Robot agent transcripts
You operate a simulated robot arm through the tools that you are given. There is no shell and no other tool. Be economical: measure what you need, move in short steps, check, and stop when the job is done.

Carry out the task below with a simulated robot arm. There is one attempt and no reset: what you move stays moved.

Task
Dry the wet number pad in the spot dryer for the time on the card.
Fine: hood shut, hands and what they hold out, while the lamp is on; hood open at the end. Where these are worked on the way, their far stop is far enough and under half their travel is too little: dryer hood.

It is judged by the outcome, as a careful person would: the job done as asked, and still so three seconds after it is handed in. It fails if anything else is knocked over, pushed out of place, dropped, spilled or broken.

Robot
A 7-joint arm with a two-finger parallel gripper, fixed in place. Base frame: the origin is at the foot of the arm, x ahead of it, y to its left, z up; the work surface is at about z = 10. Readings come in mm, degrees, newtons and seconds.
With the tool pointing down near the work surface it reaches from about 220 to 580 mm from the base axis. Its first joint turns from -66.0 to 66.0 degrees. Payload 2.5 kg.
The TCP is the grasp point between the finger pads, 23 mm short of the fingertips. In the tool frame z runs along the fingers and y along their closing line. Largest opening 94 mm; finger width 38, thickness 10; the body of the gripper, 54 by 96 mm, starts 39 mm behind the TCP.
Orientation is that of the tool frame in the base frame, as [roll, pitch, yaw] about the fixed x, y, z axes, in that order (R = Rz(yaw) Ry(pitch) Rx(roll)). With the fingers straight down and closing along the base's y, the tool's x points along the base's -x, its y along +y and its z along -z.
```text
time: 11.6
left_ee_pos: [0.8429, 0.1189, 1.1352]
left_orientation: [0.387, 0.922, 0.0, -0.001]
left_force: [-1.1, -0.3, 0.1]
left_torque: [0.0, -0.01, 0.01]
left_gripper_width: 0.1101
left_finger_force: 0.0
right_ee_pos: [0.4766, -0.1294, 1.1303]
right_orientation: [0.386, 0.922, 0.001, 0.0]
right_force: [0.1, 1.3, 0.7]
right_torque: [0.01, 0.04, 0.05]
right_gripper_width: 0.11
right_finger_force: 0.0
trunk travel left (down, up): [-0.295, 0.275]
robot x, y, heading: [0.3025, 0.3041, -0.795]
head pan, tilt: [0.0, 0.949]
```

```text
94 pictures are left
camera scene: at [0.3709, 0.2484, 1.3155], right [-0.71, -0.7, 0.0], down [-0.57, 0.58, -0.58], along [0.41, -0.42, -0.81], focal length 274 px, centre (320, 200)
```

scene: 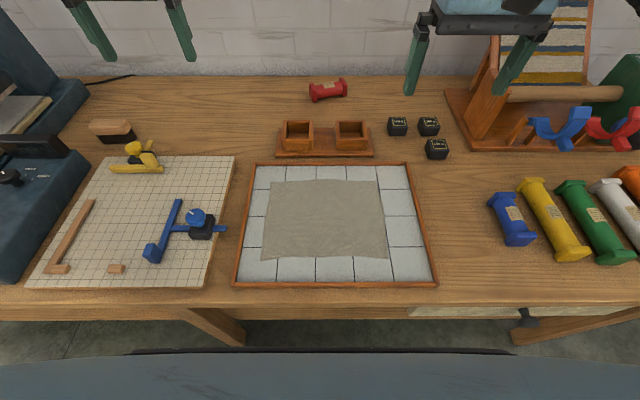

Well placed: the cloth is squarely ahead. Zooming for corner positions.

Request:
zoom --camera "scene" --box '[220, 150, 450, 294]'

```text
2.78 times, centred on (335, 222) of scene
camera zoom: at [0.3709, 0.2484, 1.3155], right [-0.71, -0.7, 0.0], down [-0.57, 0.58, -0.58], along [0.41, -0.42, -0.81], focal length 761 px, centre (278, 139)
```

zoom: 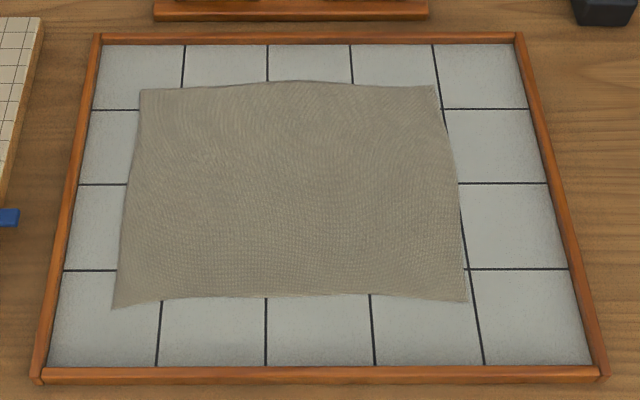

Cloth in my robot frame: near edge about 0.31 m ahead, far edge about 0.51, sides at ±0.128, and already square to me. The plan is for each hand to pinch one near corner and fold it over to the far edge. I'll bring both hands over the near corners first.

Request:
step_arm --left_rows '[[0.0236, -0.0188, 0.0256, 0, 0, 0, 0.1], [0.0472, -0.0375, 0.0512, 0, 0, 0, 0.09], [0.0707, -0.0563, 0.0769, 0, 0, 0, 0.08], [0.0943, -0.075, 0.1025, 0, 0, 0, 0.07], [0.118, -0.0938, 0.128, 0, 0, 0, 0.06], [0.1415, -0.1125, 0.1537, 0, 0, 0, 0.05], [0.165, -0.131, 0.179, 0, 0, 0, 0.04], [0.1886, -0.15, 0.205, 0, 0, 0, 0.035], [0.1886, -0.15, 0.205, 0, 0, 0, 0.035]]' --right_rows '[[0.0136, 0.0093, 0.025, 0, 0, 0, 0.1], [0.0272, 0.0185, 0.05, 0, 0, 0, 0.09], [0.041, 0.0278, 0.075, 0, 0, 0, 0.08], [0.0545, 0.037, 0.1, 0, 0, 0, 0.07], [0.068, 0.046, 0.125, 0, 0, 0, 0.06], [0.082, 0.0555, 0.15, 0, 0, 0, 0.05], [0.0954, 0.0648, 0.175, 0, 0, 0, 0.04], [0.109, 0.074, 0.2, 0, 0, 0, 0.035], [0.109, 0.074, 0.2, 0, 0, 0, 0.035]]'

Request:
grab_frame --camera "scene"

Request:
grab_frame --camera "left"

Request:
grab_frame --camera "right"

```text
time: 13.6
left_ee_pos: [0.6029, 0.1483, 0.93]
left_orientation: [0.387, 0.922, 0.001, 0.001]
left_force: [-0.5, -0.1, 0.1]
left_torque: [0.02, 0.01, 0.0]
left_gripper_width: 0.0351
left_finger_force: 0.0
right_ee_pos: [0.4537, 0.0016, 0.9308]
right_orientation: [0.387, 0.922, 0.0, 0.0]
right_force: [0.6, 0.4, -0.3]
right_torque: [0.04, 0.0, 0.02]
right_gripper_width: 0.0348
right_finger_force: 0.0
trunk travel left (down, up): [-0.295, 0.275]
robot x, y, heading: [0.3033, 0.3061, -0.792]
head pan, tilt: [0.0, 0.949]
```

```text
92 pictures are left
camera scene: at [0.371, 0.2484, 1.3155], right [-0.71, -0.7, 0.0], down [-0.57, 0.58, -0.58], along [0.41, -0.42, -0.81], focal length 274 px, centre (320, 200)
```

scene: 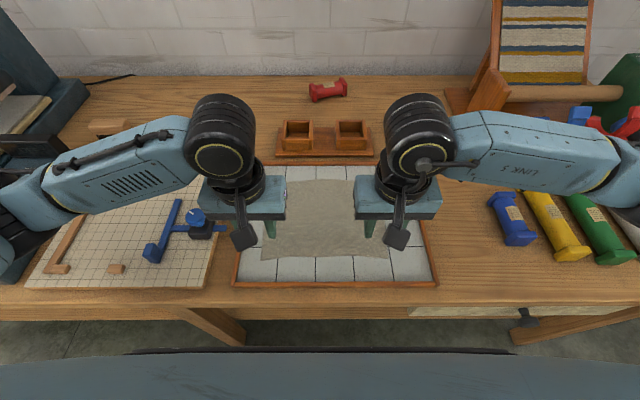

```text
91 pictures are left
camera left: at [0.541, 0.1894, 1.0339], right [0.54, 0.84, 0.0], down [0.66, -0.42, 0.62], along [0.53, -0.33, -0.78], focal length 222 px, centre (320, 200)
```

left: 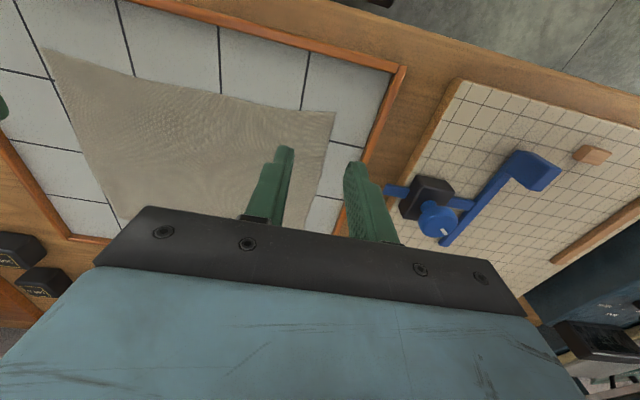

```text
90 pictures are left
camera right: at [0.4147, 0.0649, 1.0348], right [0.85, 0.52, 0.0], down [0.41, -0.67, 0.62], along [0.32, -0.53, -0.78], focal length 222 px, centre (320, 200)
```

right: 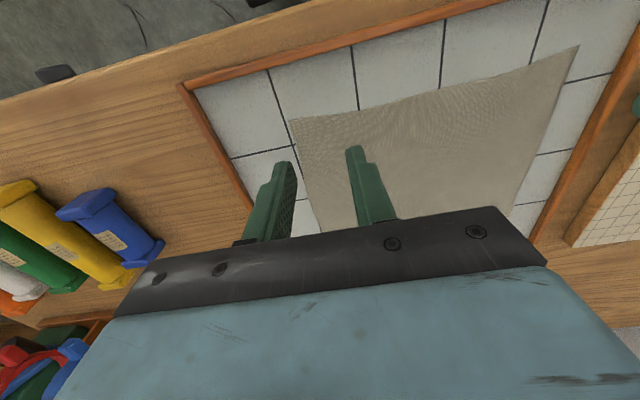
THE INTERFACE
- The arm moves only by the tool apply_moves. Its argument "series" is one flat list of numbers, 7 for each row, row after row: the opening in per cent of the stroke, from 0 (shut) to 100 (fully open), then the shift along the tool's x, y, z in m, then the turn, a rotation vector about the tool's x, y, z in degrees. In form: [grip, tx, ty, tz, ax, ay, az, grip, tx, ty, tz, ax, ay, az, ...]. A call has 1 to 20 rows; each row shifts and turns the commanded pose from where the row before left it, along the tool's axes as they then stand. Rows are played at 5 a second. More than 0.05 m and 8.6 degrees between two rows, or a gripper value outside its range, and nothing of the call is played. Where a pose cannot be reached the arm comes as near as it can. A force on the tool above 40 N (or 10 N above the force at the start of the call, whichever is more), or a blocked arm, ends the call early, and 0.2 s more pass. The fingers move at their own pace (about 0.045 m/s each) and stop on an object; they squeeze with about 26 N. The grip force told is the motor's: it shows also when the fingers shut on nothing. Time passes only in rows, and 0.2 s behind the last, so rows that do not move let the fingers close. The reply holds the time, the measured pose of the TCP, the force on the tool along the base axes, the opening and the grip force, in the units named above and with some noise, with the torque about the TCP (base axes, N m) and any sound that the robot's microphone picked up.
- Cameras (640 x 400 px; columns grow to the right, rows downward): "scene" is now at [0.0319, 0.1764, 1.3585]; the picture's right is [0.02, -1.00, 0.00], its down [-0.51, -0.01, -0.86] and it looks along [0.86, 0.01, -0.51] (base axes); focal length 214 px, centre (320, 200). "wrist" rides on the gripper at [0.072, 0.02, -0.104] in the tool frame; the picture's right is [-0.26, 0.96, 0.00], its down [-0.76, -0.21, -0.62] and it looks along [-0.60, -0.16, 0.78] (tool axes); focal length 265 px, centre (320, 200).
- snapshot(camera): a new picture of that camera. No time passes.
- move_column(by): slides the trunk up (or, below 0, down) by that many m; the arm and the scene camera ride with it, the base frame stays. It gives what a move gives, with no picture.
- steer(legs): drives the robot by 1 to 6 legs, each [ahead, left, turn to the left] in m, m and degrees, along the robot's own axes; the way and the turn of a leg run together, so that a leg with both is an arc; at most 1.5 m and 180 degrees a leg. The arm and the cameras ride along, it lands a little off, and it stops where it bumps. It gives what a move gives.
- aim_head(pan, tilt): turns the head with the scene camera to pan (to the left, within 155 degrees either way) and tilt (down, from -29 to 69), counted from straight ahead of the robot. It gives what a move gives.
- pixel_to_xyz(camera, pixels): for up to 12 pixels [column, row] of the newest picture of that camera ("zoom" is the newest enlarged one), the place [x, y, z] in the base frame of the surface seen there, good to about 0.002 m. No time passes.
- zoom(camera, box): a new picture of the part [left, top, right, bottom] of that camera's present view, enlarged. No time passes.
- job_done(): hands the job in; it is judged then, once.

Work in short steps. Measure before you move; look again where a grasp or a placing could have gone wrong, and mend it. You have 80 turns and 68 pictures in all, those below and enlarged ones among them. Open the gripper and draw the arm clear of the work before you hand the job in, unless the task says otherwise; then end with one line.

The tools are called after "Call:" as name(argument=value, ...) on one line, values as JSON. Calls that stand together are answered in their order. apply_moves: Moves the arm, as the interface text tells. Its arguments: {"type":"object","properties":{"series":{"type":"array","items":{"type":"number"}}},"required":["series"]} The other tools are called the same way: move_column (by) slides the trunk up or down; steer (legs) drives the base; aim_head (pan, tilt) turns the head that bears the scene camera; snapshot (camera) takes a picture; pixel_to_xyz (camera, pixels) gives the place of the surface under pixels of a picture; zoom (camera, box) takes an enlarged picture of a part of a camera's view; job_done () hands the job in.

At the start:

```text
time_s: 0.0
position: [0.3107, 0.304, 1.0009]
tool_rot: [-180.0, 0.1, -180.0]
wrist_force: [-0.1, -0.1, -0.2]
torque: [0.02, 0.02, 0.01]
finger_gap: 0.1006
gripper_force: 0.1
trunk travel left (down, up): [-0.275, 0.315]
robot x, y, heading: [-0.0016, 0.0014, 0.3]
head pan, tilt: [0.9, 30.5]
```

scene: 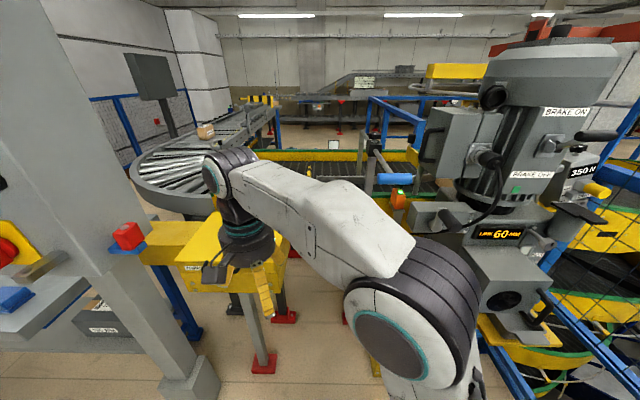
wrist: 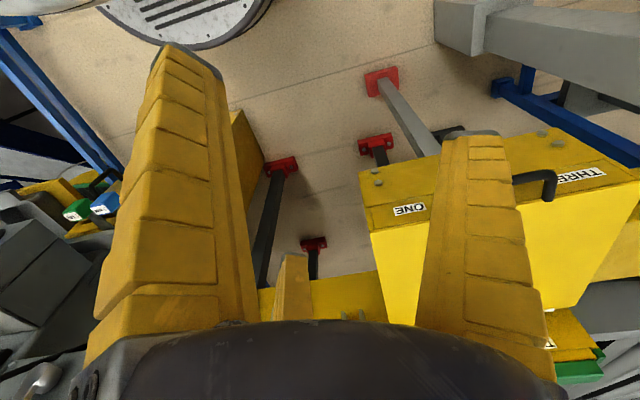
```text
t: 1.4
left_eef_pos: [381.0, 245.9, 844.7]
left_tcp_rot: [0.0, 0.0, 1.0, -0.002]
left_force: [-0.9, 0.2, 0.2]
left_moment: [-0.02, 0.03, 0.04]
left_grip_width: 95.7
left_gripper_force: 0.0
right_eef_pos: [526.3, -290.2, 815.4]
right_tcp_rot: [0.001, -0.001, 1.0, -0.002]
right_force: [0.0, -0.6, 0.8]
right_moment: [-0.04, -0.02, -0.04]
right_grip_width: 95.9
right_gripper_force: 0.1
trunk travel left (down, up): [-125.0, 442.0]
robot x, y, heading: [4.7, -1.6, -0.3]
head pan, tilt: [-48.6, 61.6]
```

PAGE EXCERPT
Let $a, b, c, \lambda$ be positive real numbers with $\lambda \geq 1/4$. Show that $$\frac{a}{\sqrt{b^2+\lambda bc+c^2}}+\frac{b}{\sqrt{c^2+\lambda ca+a^2}}+\frac{c}{\sqrt{a^2+\lambda ab+b^2}} \geq \frac{3}{\sqrt{\lambda +2}}.$$
Problem
Source: 2022 Switzerland IMO TST, Problem 5
Tags: inequalities, algebra
07.08.2022 18:19
Rukevwe wrote: Let $a, b, c, \lambda$ be positive real numbers with $\lambda \geq 1/4$. Show that $$\frac{a}{\sqrt{b^2+\lambda bc+c^2}}+\frac{b}{\sqrt{c^2+\lambda ca+a^2}}+\frac{c}{\sqrt{a^2+\lambda ab+b^2}} \geq \frac{3}{\sqrt{\lambda +2}}.$$ Use Holder and Schur
08.08.2022 18:29
Let's complete arqady's proposal. Denote the given object by $S$. Then by Holder, \[ S^2\left(\sum a\bigl(b^2+\lambda bc+c^2\bigr)\right)\ge (a+b+c)^3, \]yielding \[ S^2\ge \frac{(a+b+c)^3}{\sum ab^2 + 3\lambda abc}. \]We now show the last quantity is at least $9/(\lambda+2)$. To that end, it suffices to show \[ (\lambda+2)\left(\sum a^3 + 6abc + 3\sum ab^2\right)\ge 9\sum ab^2 + 27\lambda abc. \]By Schur's inequality, $\sum a(a-b)(a-c)\ge 0$, we have $\sum a^3+3abc \ge \sum a^2b$. With this, we have \[ (\lambda+2)\left(\sum a^3 + 6abc + 3\sum ab^2\right)\ge 4(\lambda+2)\sum ab^2 + 3(\lambda+2)abc. \]With this, we are left with proving \[ (4\lambda-1)\sum ab^2 \ge (4\lambda-1)6abc, \]which is trivial by AM-GM as $\lambda \ge 1/4$.

TASK
Write what comes next in the page excerpt.

RESULT OF THIS TASK
08.08.2022 21:24
Rukevwe wrote: Let $a, b, c, \lambda$ be positive real numbers with $\lambda \geq 1/4$. Show that $$\frac{a}{\sqrt{b^2+\lambda bc+c^2}}+\frac{b}{\sqrt{c^2+\lambda ca+a^2}}+\frac{c}{\sqrt{a^2+\lambda ab+b^2}} \geq \frac{3}{\sqrt{\lambda +2}}.$$ it is one nice generalization for one classical problem.
08.08.2022 21:32
Rukevwe wrote: Let $a, b, c, \lambda$ be positive real numbers with $\lambda \geq 1/4$. Show that $$\frac{a}{\sqrt{b^2+\lambda bc+c^2}}+\frac{b}{\sqrt{c^2+\lambda ca+a^2}}+\frac{c}{\sqrt{a^2+\lambda ab+b^2}} \geq \frac{3}{\sqrt{\lambda +2}}.$$ This one screams Law of Cosine.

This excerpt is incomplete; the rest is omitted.